» Page excerpt
——

Black patients are more likely to get inadequate treatment for liver disease — because the formula for determining disease severity has a racial bias, a new study has found.
Medical professionals calculate kidney health, in part, by measuring the presence of a waste product called creatinine in the blood system — the more creatinine, the lower patients score on the so-called estimated glomerular filtration rate test.
Lower scores indicating a more imperiled kidney — as the organ is struggling to filter waste from the patient’s blood.
But past studies that have concluded that black patients tend to have have higher creatinine levels on average due to differences in muscle mass, diets, and other factors — leading doctors artificially inflate black patients’ eGFR scores in an attempt to balance the results, according to the National Kidney Foundation.
That measure has increasingly come under fire as more recent studies found that creatinine levels fluctuate in adults regardless of race or ethnicity — particularly as the number of multi-racial Americans increase, the University of Washington said in a report in May.
Now the new study, which was performed by Boston-area researchers, determined that 1/3 of black patients would have qualified for higher levels of care — and in some cases for kidney transplants — if race was not factored into the algorithm used to assess their condition.

——

» Parts of the exercise
(1) Everything from the line containing "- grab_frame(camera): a" through the line containing "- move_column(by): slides" must be quoted exactly; everything else is left out.
(2) Keep the page excerpt going from its last sentence.

——

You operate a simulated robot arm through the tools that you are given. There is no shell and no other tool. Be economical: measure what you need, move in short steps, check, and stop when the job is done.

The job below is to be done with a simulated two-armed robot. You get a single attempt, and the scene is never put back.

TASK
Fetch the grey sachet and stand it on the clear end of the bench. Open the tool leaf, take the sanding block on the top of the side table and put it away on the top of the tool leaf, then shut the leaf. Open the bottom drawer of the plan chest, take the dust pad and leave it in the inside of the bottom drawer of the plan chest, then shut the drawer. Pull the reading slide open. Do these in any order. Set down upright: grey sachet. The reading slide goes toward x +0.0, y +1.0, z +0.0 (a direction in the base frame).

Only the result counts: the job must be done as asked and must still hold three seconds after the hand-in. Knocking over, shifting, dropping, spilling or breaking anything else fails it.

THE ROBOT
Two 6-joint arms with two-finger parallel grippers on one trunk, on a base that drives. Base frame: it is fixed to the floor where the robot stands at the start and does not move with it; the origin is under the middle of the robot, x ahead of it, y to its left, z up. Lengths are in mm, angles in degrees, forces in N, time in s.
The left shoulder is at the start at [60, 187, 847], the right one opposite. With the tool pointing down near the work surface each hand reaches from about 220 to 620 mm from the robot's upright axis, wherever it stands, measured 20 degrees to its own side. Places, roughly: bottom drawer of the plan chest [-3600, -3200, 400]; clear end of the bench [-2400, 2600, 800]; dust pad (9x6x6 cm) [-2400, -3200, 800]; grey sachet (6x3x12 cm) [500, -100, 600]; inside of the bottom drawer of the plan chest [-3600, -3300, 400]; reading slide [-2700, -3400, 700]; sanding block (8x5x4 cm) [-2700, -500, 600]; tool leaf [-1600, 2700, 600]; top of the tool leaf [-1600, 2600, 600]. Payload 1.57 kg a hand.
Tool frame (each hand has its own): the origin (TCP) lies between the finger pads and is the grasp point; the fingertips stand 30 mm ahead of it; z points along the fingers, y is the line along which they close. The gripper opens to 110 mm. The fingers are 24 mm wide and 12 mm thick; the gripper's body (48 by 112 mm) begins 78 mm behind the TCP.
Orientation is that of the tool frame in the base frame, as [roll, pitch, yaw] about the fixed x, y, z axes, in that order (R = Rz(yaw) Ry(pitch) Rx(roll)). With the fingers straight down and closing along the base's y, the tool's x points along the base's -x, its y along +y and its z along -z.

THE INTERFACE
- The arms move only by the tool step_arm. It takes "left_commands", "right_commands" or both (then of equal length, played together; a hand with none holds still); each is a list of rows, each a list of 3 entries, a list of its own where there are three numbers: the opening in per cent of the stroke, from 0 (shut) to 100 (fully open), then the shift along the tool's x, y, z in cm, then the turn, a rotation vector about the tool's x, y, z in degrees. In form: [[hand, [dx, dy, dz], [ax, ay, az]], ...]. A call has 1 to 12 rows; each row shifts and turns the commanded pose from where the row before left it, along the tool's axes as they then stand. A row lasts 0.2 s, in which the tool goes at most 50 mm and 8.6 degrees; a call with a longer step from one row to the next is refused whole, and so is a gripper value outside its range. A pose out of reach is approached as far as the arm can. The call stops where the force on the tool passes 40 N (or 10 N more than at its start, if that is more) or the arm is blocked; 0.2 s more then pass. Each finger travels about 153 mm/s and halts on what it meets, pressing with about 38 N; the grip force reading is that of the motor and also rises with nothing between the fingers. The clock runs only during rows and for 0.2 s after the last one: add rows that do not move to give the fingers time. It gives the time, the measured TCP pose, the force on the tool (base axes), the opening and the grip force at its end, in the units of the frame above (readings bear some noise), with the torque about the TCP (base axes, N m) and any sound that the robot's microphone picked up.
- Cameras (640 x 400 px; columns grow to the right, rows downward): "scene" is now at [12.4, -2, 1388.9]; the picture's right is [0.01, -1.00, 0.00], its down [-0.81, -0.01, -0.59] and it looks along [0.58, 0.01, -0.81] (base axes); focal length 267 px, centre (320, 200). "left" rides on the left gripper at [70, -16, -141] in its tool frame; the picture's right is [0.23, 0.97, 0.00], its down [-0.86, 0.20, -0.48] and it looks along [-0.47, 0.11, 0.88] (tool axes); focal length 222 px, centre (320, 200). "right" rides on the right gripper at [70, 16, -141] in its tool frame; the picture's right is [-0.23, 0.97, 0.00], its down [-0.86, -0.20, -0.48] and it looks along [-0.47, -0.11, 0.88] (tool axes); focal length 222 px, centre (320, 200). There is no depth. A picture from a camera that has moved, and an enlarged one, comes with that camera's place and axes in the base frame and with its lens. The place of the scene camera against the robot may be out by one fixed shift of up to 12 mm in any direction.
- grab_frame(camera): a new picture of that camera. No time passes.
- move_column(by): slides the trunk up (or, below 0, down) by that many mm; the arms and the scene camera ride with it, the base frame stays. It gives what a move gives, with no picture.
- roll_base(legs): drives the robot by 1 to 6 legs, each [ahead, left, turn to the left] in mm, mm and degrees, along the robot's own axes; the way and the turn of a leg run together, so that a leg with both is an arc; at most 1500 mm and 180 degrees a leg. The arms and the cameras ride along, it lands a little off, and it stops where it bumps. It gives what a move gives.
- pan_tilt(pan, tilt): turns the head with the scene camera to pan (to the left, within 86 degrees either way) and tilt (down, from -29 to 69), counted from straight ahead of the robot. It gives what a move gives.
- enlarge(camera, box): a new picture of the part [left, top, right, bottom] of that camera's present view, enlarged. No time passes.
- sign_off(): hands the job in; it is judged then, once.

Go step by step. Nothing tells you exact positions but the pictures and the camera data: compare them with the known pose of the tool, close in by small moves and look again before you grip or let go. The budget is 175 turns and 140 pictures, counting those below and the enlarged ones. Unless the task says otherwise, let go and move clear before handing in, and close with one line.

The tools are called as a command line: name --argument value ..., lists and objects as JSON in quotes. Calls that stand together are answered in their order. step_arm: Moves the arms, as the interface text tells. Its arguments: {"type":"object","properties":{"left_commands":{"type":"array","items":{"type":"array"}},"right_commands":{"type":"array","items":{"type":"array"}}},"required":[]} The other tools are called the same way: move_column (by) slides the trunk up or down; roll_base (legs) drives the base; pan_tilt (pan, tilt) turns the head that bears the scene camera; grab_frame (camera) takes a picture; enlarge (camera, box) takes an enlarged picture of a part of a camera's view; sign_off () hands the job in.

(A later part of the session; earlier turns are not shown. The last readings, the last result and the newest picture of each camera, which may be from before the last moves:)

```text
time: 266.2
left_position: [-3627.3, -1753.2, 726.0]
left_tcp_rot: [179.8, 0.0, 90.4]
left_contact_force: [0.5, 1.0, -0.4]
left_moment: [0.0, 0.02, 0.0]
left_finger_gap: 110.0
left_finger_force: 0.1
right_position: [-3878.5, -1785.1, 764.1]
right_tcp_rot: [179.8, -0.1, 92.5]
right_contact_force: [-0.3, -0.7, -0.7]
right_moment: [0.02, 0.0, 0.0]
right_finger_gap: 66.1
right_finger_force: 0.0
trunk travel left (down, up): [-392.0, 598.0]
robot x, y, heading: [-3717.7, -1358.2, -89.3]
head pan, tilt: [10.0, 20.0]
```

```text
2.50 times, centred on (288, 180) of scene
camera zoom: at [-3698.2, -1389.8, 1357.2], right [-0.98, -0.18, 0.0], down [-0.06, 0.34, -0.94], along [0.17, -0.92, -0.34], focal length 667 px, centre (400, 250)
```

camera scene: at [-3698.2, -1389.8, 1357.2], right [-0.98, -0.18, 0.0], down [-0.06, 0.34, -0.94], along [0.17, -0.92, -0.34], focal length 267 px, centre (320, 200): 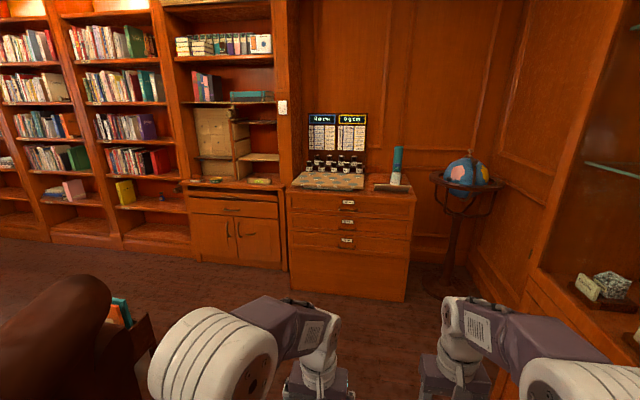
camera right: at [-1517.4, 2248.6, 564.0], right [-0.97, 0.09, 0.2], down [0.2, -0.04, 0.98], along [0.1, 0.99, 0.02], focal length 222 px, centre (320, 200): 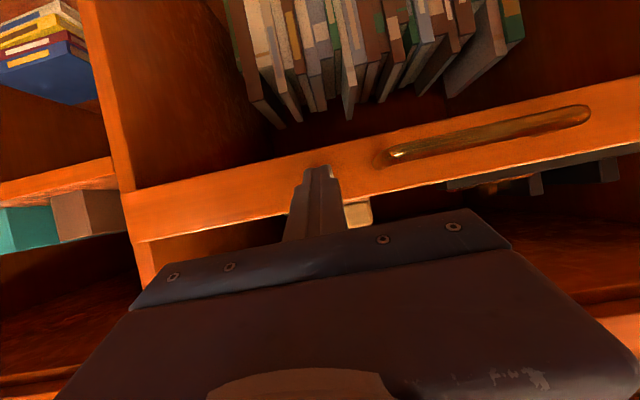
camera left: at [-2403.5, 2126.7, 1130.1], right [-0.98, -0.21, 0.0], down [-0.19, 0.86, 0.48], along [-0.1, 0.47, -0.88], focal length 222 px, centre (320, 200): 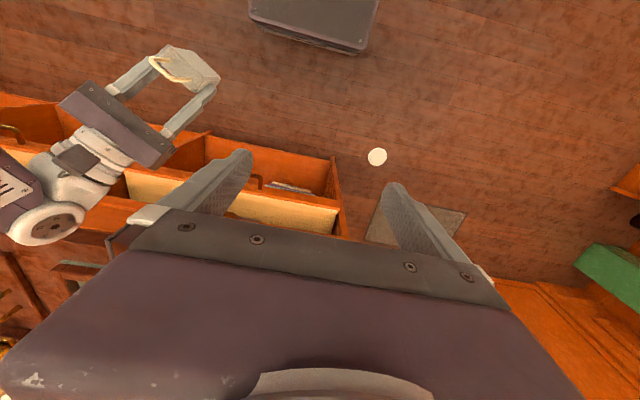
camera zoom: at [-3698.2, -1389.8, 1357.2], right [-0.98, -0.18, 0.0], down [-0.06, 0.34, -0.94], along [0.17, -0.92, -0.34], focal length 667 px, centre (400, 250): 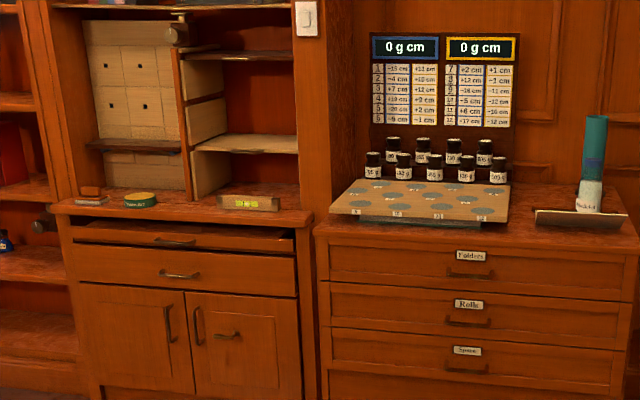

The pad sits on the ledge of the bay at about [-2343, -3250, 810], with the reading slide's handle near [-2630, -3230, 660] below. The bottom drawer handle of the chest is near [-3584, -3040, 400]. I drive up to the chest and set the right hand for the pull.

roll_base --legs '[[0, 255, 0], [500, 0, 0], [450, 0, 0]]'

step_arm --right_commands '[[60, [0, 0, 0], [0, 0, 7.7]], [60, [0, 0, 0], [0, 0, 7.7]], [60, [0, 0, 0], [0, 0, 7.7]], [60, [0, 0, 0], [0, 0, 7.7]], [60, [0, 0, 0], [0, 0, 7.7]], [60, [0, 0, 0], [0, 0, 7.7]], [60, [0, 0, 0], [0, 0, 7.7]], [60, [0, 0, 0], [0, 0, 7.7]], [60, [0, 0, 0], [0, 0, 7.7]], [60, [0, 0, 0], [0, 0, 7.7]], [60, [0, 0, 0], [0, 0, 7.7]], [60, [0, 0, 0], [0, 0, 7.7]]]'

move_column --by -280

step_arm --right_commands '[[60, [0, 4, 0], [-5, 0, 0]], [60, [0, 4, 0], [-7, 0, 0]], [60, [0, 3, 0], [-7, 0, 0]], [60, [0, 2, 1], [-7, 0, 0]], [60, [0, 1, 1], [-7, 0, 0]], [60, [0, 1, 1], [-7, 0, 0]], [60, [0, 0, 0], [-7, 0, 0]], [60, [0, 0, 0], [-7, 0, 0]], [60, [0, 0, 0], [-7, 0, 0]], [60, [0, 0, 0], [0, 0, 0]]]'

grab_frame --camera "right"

——

» Answers to the exercises
(1)
- grab_frame(camera): a new picture of that camera. No time passes.
- move_column(by): slides the trunk up (or, below 0, down) by that many mm; the arms and the scene camera ride with it, the base frame stays. It gives what a move gives, with no picture.

(2)
The report in the Journal of General Internal Medicine concluded that the algorithm had “a meaningful impact” on the treatment of black patients.
The study examined health records for nearly 57,000 people suffering from chronic kidney disease in the Mass General Brigham health system, a group that includes Harvard University teaching hospitals in Massachusetts, Wired said in a report.
The study group included 2,225 black patients and found that 743 of them would likely be reclassified in a more severe stage of the disease — while 64 would have qualified to be added to a transplant wait list, the study said.
“That was really staggering,” Mallika Mendu, an assistant professor at Harvard Medical School, told Wired. “We know there are already other disparities in access to care and management of the condition. This is not helping.”